Au niveau du désengagement de l’assurance maladie, qui ne rembourse plus qu’à hauteur de 53 % en moyenne les soins courants (hors affection de longue durée et hospitalisation) et à 4 % l’optique, les prothèses… faisant ainsi la part belle aux complémentaires santé. L’ANI de sécurisation de l’emploi est venu consolider et accélérer ce processus, et aggraver les inégalités d’accès aux soins. Les cadeaux fiscaux dont bénéficient les complémentaires, soit 6,8 milliards d’euros, ne sont ni plus ni moins des moyens que l’on retire aux services publics et à la Sécurité sociale pour une couverture inégalitaire, coûteuse, où les compagnies d’assurances sont souvent en arrière-plan. C’est un marché très juteux  : en témoigne l’annonce toute récente du positionnement du géant de l’ameublement Ikea sur ce terrain. Reconquérir la Sécurité sociale devient une urgence, il faut reprendre la part laissée au fil du temps aux complémentaires, ce qui permettrait d’offrir à tous une couverture des soins de santé à 100 % beaucoup moins coûteuse pour les assurés sociaux, tout en gardant un moyen de régulation du système de santé par le conventionnement des professionnels autour de tarifs opposables, donc identiques partout et pour tous.

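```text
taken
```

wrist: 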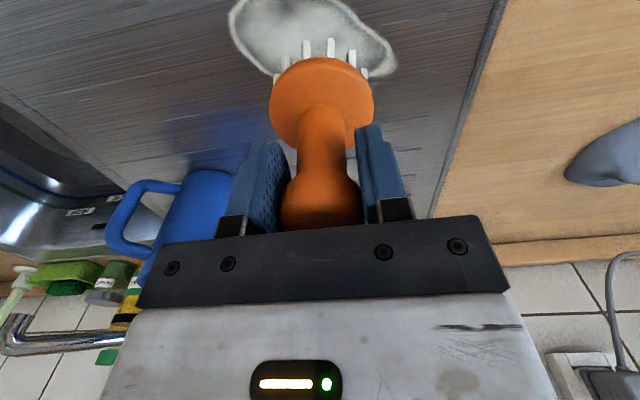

Au niveau du système de santé, la loi HPST a supprimé du Code de la santé le terme de «  service public de santé  »  ; la future loi santé le rétablit, mais en permettant à tous de pouvoir y prétendre. Les établissements publics sont surendettés et n’ont plus aucune marge  : ils ne peuvent plus qu’intervenir sur la masse salariale et l’activité. Les organisations du travail issues de l’industrie productiviste sont totalement inadaptées à des établissements au service de l’humain  ; les salariés empêchés de bien travailler sont en souffrance  ; les patients ou résidants, de moins en moins bien pris en charge. L’orientation des patients vers les professionnels de santé libéraux et les cliniques privées a pour objectif premier la réduction de la part de prise en charge par la Sécurité sociale. Les soins à l’hôpital sont financés par la Sécu à 90,7 %, l’ambulatoire à 62,5 %. La loi santé n’a pas pour but de faire faire des économies ni aux patients ni à la Sécurité sociale, car contrairement à la campagne menée par l’hospitalisation privée commerciale, quand on agglomère toutes les dépenses, le service public n’est ni plus cher ni moins cher, mais le personnel y est souvent mieux formé et les patients tous acceptés, quelle que soit leur situation sociale. En 2014, pour la première fois, l’enveloppe budgétaire de l’hôpital est inférieure à celle des soins de ville, où le dépassement d’honoraires et les déserts médicaux ne cessent de s’étendre. Ce sont des milliers de suppressions d’emplois que le gouvernement projette dans les hôpitaux, les structures médico-sociales et sociales. Le 16 octobre, jour de l’ouverture des débats parlementaires sur le PLFSS, la CGT appelle l’ensemble des salariés à se mobiliser.